| COLLECTED MATERIAL |
-*-*-

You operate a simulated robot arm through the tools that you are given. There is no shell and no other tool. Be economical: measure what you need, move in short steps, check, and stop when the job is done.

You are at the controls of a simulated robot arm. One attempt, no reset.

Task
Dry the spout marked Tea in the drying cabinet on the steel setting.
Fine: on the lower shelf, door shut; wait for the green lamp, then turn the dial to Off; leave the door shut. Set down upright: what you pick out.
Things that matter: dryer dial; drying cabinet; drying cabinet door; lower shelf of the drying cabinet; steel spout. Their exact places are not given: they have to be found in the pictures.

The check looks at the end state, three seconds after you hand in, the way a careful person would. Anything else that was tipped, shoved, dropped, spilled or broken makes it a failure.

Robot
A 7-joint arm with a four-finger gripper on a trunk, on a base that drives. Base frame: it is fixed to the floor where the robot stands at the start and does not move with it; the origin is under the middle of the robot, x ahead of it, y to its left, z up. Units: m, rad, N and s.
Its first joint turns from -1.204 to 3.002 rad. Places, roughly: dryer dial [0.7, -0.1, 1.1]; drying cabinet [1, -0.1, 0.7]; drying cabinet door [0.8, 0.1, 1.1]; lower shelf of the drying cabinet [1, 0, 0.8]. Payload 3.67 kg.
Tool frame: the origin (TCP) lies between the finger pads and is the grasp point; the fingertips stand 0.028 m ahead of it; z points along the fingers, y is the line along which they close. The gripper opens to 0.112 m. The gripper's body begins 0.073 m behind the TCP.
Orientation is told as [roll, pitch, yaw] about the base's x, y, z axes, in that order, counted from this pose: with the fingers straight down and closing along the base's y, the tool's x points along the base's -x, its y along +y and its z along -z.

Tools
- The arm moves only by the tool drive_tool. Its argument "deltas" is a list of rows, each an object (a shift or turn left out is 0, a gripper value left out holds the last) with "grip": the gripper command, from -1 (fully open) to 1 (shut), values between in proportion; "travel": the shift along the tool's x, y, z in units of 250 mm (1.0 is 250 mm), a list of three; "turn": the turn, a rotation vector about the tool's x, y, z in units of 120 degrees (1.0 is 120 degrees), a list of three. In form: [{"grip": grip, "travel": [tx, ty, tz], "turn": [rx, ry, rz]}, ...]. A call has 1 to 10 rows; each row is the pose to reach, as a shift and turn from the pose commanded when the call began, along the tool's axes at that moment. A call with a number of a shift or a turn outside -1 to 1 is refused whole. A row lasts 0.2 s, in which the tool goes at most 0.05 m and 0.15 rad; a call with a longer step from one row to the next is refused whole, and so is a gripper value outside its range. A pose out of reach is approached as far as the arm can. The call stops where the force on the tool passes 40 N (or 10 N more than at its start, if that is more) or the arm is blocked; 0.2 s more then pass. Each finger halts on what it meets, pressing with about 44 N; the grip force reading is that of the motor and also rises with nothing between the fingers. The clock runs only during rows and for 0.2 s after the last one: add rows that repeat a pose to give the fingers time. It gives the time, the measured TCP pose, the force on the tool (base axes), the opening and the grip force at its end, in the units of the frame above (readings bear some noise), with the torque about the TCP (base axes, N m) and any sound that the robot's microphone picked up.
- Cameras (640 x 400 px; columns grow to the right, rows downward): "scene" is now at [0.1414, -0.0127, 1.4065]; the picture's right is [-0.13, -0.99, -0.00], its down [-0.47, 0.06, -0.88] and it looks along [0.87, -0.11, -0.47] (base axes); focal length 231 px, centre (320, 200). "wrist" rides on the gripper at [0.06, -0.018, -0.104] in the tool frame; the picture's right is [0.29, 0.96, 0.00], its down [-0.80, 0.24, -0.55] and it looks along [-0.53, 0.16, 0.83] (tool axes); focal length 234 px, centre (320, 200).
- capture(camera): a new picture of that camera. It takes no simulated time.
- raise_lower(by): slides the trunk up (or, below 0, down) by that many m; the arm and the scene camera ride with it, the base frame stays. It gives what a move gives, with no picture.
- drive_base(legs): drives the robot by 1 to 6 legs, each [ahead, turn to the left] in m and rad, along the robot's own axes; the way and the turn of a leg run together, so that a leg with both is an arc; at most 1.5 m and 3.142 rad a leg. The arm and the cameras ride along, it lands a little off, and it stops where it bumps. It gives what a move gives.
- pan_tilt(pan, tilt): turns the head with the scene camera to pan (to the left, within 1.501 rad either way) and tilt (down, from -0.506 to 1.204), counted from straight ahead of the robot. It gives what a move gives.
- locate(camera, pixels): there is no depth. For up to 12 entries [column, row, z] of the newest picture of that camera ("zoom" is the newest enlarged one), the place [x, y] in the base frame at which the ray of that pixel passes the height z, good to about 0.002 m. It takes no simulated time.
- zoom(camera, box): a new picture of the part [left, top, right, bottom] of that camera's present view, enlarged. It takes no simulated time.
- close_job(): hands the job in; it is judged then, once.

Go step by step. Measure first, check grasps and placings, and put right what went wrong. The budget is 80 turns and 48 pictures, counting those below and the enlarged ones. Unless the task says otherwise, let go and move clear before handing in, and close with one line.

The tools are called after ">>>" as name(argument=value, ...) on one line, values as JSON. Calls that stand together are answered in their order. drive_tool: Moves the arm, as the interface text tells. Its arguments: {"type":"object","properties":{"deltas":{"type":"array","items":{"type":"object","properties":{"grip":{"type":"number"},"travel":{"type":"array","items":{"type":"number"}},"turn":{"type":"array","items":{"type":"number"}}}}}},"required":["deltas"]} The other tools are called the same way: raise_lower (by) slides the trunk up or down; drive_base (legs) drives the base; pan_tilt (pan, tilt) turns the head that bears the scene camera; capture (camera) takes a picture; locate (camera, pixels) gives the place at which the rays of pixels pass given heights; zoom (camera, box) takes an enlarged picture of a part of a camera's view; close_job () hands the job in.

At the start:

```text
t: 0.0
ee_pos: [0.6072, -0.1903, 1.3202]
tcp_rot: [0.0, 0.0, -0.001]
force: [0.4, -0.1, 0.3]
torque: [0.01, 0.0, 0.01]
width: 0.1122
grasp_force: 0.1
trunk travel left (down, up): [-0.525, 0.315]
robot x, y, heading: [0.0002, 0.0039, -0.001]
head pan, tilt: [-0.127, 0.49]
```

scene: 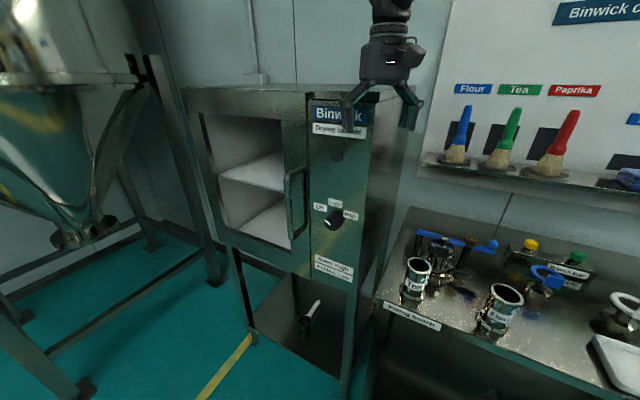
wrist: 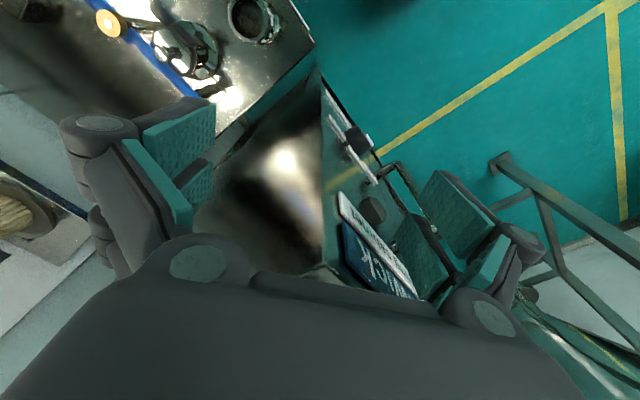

-*-*-

| WHAT THE TASK REQUIRES |
Output a faithful copy of the data, with each picture left out.

| TASK RESULT |
You operate a simulated robot arm through the tools that you are given. There is no shell and no other tool. Be economical: measure what you need, move in short steps, check, and stop when the job is done.

You are at the controls of a simulated robot arm. One attempt, no reset.

Task
Dry the spout marked Tea in the drying cabinet on the steel setting.
Fine: on the lower shelf, door shut; wait for the green lamp, then turn the dial to Off; leave the door shut. Set down upright: what you pick out.
Things that matter: dryer dial; drying cabinet; drying cabinet door; lower shelf of the drying cabinet; steel spout. Their exact places are not given: they have to be found in the pictures.

The check looks at the end state, three seconds after you hand in, the way a careful person would. Anything else that was tipped, shoved, dropped, spilled or broken makes it a failure.

Robot
A 7-joint arm with a four-finger gripper on a trunk, on a base that drives. Base frame: it is fixed to the floor where the robot stands at the start and does not move with it; the origin is under the middle of the robot, x ahead of it, y to its left, z up. Units: m, rad, N and s.
Its first joint turns from -1.204 to 3.002 rad. Places, roughly: dryer dial [0.7, -0.1, 1.1]; drying cabinet [1, -0.1, 0.7]; drying cabinet door [0.8, 0.1, 1.1]; lower shelf of the drying cabinet [1, 0, 0.8]. Payload 3.67 kg.
Tool frame: the origin (TCP) lies between the finger pads and is the grasp point; the fingertips stand 0.028 m ahead of it; z points along the fingers, y is the line along which they close. The gripper opens to 0.112 m. The gripper's body begins 0.073 m behind the TCP.
Orientation is told as [roll, pitch, yaw] about the base's x, y, z axes, in that order, counted from this pose: with the fingers straight down and closing along the base's y, the tool's x points along the base's -x, its y along +y and its z along -z.

Tools
- The arm moves only by the tool drive_tool. Its argument "deltas" is a list of rows, each an object (a shift or turn left out is 0, a gripper value left out holds the last) with "grip": the gripper command, from -1 (fully open) to 1 (shut), values between in proportion; "travel": the shift along the tool's x, y, z in units of 250 mm (1.0 is 250 mm), a list of three; "turn": the turn, a rotation vector about the tool's x, y, z in units of 120 degrees (1.0 is 120 degrees), a list of three. In form: [{"grip": grip, "travel": [tx, ty, tz], "turn": [rx, ry, rz]}, ...]. A call has 1 to 10 rows; each row is the pose to reach, as a shift and turn from the pose commanded when the call began, along the tool's axes at that moment. A call with a number of a shift or a turn outside -1 to 1 is refused whole. A row lasts 0.2 s, in which the tool goes at most 0.05 m and 0.15 rad; a call with a longer step from one row to the next is refused whole, and so is a gripper value outside its range. A pose out of reach is approached as far as the arm can. The call stops where the force on the tool passes 40 N (or 10 N more than at its start, if that is more) or the arm is blocked; 0.2 s more then pass. Each finger halts on what it meets, pressing with about 44 N; the grip force reading is that of the motor and also rises with nothing between the fingers. The clock runs only during rows and for 0.2 s after the last one: add rows that repeat a pose to give the fingers time. It gives the time, the measured TCP pose, the force on the tool (base axes), the opening and the grip force at its end, in the units of the frame above (readings bear some noise), with the torque about the TCP (base axes, N m) and any sound that the robot's microphone picked up.
- Cameras (640 x 400 px; columns grow to the right, rows downward): "scene" is now at [0.1414, -0.0127, 1.4065]; the picture's right is [-0.13, -0.99, -0.00], its down [-0.47, 0.06, -0.88] and it looks along [0.87, -0.11, -0.47] (base axes); focal length 231 px, centre (320, 200). "wrist" rides on the gripper at [0.06, -0.018, -0.104] in the tool frame; the picture's right is [0.29, 0.96, 0.00], its down [-0.80, 0.24, -0.55] and it looks along [-0.53, 0.16, 0.83] (tool axes); focal length 234 px, centre (320, 200).
- capture(camera): a new picture of that camera. It takes no simulated time.
- raise_lower(by): slides the trunk up (or, below 0, down) by that many m; the arm and the scene camera ride with it, the base frame stays. It gives what a move gives, with no picture.
- drive_base(legs): drives the robot by 1 to 6 legs, each [ahead, turn to the left] in m and rad, along the robot's own axes; the way and the turn of a leg run together, so that a leg with both is an arc; at most 1.5 m and 3.142 rad a leg. The arm and the cameras ride along, it lands a little off, and it stops where it bumps. It gives what a move gives.
- pan_tilt(pan, tilt): turns the head with the scene camera to pan (to the left, within 1.501 rad either way) and tilt (down, from -0.506 to 1.204), counted from straight ahead of the robot. It gives what a move gives.
- locate(camera, pixels): there is no depth. For up to 12 entries [column, row, z] of the newest picture of that camera ("zoom" is the newest enlarged one), the place [x, y] in the base frame at which the ray of that pixel passes the height z, good to about 0.002 m. It takes no simulated time.
- zoom(camera, box): a new picture of the part [left, top, right, bottom] of that camera's present view, enlarged. It takes no simulated time.
- close_job(): hands the job in; it is judged then, once.

Go step by step. Measure first, check grasps and placings, and put right what went wrong. The budget is 80 turns and 48 pictures, counting those below and the enlarged ones. Unless the task says otherwise, let go and move clear before handing in, and close with one line.

The tools are called after ">>>" as name(argument=value, ...) on one line, values as JSON. Calls that stand together are answered in their order. drive_tool: Moves the arm, as the interface text tells. Its arguments: {"type":"object","properties":{"deltas":{"type":"array","items":{"type":"object","properties":{"grip":{"type":"number"},"travel":{"type":"array","items":{"type":"number"}},"turn":{"type":"array","items":{"type":"number"}}}}}},"required":["deltas"]} The other tools are called the same way: raise_lower (by) slides the trunk up or down; drive_base (legs) drives the base; pan_tilt (pan, tilt) turns the head that bears the scene camera; capture (camera) takes a picture; locate (camera, pixels) gives the place at which the rays of pixels pass given heights; zoom (camera, box) takes an enlarged picture of a part of a camera's view; close_job () hands the job in.

At the start:

```text
t: 0.0
ee_pos: [0.6072, -0.1903, 1.3202]
tcp_rot: [0.0, 0.0, -0.001]
force: [0.4, -0.1, 0.3]
torque: [0.01, 0.0, 0.01]
width: 0.1122
grasp_force: 0.1
trunk travel left (down, up): [-0.525, 0.315]
robot x, y, heading: [0.0002, 0.0039, -0.001]
head pan, tilt: [-0.127, 0.49]
```

scene: 
wrist: 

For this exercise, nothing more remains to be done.